■ Reading passage:
Teva gambles on innovation

Gali Weinreb

Teva is betting $3.2 billion on a company with no approved products.

Teva Pharmaceutical Industries Ltd. (NYSE: TEVA; TASE: TEVA) yesterday announced what is an unusual acquisition for it - Auspex Pharmaceuticals, which is developing drugs for treatment of hyperkinetic movement disorders. Although the company still has no drug approved for marketing, its price tag was $3.2 billion.

Teva has acquired products before their approval in the past, but for much lower sums, or at a contingent price. It has spent much higher sums acquiring companies with approved and sold products with a production system, logistics, proven sales activity in interesting markets, and special R&D capabilities. This is the first time, however, that Teva is acquiring a small company at such a price, in which the purpose of the acquisition is mainly to acquire the product and technology that made its development possible.

Teva wants to be an innovator

Teva's acquisition of Auspex is a significant development in its strategy. The acquisition is designed to obtain a given product with potential and also indicates Teva's intention to re-emphasize the innovative aspect of its business, after former CEO Jeremy Levin made no significant acquisitions at all, and offered the market no clear substitute for Copaxone, claiming that the company could be stable and prosperous without one as a company specializing in generic and "improved generic" products (products based on existing molecules, but in a version offering a significant competitive advantage). Levin spoke of Teva's need to continue developing innovative products, but did not cite any particular product that could be a substitute for Copaxone.

Current Teva CEO Erez Vigodman, who took up his position a year ago, has also emphasized the company's ability to grow without "another Copaxone" (especially after it turned out that Copaxone's life span was expected to last longer than planned). At the same time, like his predecessor, Vigodman also declared that he had no intention of neglecting innovation.

In its recent acquisitions - a drug from Labrys Biologics for treating migraine headaches and the current acquisition of Auspex - Teva is taking its first concrete steps in a long time to recreate a significant pipeline of innovate products. This measure indicates that Teva does not really intend to allow its innovative activity to fade, and it appears that Vigodman does not believe that Teva can continue satisfying the market and doing profitable business without having a number of innovative products for major markets.

■ Written instruction A: Reproduce the wording of the reading passage between "Teva has acquired" and "its development possible.", with both ends included.

■ Data segment:
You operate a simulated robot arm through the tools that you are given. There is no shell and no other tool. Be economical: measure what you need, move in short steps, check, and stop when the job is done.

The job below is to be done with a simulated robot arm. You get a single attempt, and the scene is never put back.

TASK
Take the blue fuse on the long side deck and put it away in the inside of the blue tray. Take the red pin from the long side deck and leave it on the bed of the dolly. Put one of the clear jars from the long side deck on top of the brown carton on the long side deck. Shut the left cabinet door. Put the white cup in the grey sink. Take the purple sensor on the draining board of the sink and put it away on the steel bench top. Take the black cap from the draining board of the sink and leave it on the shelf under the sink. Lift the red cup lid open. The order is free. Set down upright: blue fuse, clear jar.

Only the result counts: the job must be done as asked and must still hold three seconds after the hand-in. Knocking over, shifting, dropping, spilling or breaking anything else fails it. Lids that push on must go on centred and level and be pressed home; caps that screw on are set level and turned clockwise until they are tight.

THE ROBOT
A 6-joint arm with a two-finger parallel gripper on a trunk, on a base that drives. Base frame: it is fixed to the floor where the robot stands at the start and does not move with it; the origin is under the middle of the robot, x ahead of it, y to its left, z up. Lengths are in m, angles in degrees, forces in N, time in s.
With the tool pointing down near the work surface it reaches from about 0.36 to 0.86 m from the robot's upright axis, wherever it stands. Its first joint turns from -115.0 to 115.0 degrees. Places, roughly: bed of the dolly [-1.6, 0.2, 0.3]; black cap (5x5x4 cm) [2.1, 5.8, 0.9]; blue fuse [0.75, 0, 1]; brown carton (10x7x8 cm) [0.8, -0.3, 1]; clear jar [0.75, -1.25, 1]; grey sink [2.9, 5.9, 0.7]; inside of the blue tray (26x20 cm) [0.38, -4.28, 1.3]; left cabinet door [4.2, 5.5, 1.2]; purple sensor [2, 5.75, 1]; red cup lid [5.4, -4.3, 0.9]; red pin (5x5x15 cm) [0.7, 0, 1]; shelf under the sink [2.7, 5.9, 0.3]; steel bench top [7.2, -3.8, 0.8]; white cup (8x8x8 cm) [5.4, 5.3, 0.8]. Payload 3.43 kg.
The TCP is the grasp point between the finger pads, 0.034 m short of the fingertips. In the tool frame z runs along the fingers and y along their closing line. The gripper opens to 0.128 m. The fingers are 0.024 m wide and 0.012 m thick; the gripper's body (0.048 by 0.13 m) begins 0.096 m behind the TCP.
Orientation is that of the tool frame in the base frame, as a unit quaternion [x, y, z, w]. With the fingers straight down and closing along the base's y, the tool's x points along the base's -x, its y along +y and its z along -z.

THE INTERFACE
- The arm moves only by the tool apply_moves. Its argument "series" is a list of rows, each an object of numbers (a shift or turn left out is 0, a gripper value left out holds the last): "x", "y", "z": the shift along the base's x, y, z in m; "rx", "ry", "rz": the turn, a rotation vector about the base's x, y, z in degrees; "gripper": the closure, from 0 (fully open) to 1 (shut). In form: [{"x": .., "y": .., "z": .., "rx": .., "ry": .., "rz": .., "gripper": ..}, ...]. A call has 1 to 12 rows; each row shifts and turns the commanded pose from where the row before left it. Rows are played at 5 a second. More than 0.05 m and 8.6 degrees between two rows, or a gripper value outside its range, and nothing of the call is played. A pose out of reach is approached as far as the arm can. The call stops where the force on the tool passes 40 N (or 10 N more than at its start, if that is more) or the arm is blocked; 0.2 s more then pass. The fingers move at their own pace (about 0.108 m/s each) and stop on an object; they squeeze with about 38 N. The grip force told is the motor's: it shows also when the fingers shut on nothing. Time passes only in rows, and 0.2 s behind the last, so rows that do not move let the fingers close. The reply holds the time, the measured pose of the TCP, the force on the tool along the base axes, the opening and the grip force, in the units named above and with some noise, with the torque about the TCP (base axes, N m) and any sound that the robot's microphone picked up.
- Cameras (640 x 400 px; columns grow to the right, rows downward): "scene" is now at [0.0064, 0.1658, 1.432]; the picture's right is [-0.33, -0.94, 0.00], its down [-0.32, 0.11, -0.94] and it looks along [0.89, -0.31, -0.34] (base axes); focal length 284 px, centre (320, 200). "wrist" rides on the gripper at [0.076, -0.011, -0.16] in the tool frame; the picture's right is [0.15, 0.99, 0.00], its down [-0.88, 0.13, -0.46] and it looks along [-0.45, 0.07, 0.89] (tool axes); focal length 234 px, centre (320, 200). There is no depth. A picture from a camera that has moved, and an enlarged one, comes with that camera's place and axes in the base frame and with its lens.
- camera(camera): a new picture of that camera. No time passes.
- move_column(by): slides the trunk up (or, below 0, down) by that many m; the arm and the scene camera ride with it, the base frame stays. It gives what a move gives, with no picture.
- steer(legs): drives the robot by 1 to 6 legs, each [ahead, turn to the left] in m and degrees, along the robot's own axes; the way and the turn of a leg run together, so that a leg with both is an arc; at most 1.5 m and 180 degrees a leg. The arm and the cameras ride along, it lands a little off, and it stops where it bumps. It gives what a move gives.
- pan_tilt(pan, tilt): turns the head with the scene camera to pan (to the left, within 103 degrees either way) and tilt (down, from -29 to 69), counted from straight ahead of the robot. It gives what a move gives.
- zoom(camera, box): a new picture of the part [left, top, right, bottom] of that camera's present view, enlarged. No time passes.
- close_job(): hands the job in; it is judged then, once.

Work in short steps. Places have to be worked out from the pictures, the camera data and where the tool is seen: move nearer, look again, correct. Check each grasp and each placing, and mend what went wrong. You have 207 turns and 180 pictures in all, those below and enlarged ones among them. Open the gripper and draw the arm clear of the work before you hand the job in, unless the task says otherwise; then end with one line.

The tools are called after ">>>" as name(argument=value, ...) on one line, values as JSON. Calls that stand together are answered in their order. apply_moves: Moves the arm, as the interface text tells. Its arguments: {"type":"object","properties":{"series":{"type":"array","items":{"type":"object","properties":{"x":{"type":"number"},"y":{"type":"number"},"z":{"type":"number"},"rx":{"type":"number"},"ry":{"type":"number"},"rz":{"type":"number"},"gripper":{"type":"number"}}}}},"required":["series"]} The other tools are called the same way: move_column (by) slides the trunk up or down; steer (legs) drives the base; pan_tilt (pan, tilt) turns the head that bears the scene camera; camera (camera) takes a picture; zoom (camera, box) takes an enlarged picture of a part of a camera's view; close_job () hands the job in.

■ Written instruction B: Exactly and exclusively, reproduce the lines that start at the line containing "- Cameras (640" and end at the line containing "- steer(legs): drives", inclusive of both. Number the lines from 1 and leave blank lines out.

■ Complete response A:
Teva has acquired products before their approval in the past, but for much lower sums, or at a contingent price. It has spent much higher sums acquiring companies with approved and sold products with a production system, logistics, proven sales activity in interesting markets, and special R&D capabilities. This is the first time, however, that Teva is acquiring a small company at such a price, in which the purpose of the acquisition is mainly to acquire the product and technology that made its development possible.

■ Complete response B:
1. - Cameras (640 x 400 px; columns grow to the right, rows downward): "scene" is now at [0.0064, 0.1658, 1.432]; the picture's right is [-0.33, -0.94, 0.00], its down [-0.32, 0.11, -0.94] and it looks along [0.89, -0.31, -0.34] (base axes); focal length 284 px, centre (320, 200). "wrist" rides on the gripper at [0.076, -0.011, -0.16] in the tool frame; the picture's right is [0.15, 0.99, 0.00], its down [-0.88, 0.13, -0.46] and it looks along [-0.45, 0.07, 0.89] (tool axes); focal length 234 px, centre (320, 200). There is no depth. A picture from a camera that has moved, and an enlarged one, comes with that camera's place and axes in the base frame and with its lens.
2. - camera(camera): a new picture of that camera. No time passes.
3. - move_column(by): slides the trunk up (or, below 0, down) by that many m; the arm and the scene camera ride with it, the base frame stays. It gives what a move gives, with no picture.
4. - steer(legs): drives the robot by 1 to 6 legs, each [ahead, turn to the left] in m and degrees, along the robot's own axes; the way and the turn of a leg run together, so that a leg with both is an arc; at most 1.5 m and 180 degrees a leg. The arm and the cameras ride along, it lands a little off, and it stops where it bumps. It gives what a move gives.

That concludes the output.